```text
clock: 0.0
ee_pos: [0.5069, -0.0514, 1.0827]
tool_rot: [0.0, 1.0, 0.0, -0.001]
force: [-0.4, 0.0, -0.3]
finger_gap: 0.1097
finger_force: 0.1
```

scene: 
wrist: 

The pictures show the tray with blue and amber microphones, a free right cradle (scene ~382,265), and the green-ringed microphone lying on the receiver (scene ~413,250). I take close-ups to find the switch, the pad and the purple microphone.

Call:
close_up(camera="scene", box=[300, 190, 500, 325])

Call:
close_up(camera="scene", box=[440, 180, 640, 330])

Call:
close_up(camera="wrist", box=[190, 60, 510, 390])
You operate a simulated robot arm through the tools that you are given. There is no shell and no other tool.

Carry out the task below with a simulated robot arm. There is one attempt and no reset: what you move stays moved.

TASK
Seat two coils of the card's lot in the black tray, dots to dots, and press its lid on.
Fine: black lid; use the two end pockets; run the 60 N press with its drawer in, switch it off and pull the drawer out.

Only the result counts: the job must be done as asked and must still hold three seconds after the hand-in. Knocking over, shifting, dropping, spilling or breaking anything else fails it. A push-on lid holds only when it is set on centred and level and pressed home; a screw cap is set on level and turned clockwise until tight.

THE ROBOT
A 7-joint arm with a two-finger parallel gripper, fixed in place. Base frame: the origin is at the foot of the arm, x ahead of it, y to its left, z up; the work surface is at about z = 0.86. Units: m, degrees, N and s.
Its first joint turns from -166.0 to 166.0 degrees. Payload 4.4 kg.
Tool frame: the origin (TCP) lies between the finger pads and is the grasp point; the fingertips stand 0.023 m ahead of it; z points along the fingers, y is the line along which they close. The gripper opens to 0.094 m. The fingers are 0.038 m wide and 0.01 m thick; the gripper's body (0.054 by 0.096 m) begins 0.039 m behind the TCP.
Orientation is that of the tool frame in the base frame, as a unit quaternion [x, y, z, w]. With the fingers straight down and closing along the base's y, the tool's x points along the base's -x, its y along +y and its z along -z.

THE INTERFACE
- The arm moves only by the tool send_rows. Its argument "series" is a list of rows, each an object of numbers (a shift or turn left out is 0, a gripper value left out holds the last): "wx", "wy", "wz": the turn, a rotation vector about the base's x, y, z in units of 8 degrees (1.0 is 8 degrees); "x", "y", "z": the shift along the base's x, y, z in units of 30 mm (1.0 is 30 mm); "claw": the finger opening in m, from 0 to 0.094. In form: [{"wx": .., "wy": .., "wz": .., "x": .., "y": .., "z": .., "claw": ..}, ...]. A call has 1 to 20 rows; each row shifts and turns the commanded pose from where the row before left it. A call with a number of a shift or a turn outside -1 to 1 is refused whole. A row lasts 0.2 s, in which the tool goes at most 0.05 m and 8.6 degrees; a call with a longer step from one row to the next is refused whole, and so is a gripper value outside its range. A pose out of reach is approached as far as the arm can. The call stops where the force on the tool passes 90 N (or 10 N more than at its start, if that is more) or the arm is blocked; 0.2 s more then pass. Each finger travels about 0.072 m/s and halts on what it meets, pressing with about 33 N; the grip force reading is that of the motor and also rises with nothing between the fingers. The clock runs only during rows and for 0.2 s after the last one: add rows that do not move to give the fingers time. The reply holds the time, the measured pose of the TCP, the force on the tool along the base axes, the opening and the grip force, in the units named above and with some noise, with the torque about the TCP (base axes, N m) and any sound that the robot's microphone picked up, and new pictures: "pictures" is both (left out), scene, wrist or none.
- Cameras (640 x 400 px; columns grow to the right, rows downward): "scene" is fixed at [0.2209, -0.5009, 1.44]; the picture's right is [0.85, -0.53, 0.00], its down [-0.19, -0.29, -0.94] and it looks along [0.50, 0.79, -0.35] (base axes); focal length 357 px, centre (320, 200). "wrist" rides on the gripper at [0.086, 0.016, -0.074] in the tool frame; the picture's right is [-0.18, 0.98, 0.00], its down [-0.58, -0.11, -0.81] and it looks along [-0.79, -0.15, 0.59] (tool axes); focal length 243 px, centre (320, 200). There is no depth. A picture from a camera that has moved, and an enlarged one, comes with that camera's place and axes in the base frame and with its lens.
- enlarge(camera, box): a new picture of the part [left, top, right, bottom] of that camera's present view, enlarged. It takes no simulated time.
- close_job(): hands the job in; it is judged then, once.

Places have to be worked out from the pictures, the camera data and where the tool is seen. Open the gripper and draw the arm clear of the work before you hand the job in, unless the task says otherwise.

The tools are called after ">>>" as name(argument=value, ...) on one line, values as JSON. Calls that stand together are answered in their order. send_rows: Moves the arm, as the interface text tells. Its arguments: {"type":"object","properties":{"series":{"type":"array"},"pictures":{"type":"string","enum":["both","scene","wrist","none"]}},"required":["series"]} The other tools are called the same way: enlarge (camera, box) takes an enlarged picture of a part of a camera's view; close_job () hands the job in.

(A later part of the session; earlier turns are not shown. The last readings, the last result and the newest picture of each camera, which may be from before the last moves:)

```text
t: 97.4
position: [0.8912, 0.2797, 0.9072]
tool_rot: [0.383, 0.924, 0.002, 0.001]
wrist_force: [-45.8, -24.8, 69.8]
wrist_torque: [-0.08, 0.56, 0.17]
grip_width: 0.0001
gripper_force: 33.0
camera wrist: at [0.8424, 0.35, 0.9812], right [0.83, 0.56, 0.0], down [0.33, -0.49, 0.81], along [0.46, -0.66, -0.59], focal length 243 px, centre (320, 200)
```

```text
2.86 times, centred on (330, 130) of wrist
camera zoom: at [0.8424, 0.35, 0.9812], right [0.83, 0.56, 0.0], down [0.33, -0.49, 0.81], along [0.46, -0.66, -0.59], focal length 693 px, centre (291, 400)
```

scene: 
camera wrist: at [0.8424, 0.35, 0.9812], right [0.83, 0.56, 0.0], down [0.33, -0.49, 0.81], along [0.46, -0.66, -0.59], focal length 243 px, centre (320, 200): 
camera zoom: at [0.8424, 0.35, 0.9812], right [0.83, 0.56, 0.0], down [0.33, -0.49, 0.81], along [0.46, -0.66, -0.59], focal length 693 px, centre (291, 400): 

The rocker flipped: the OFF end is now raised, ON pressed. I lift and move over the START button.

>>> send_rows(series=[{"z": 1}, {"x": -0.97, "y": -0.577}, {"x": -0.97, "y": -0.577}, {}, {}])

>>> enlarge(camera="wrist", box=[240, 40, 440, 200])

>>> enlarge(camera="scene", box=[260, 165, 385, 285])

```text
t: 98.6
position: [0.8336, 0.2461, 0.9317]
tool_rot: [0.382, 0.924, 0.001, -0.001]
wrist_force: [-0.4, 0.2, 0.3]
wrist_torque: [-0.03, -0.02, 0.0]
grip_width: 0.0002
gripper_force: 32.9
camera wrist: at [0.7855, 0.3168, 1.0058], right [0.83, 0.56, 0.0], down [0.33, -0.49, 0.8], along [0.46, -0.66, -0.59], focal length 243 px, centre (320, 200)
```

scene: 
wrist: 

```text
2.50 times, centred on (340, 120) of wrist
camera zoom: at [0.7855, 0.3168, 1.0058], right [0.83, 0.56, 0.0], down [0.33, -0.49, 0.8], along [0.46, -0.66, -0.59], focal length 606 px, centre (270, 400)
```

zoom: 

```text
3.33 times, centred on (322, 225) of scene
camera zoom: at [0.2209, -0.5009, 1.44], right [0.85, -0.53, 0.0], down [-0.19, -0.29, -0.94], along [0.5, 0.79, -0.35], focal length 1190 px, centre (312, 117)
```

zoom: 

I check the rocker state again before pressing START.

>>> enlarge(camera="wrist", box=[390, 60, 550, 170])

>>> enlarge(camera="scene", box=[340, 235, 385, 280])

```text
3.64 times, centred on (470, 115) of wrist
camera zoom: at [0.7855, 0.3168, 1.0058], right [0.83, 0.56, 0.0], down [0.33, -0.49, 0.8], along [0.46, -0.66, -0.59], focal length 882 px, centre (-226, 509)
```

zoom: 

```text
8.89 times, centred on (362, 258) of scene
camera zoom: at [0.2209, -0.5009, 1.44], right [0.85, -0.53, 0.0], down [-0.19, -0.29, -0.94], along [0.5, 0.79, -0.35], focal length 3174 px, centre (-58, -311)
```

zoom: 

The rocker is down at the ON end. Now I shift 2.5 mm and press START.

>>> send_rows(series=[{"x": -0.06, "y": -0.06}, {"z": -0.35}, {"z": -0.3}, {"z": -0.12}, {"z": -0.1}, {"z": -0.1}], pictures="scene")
◆ ◆ ◆ ◆ ◆
* [Task statement]:
Please give back only the lines between the first line of the entries and the line with "You operate a", both ends included, word for word.

* [Solution for this problem]:
```text
clock: 0.0
ee_pos: [0.5069, -0.0514, 1.0827]
tool_rot: [0.0, 1.0, 0.0, -0.001]
force: [-0.4, 0.0, -0.3]
finger_gap: 0.1097
finger_force: 0.1
```

scene: 
wrist: 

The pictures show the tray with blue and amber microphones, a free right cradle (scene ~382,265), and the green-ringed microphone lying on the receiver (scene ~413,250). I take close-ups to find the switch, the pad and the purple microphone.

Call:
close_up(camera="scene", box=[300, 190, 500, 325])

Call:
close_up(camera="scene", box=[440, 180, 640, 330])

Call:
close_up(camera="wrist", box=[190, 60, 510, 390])
You operate a simulated robot arm through the tools that you are given. There is no shell and no other tool.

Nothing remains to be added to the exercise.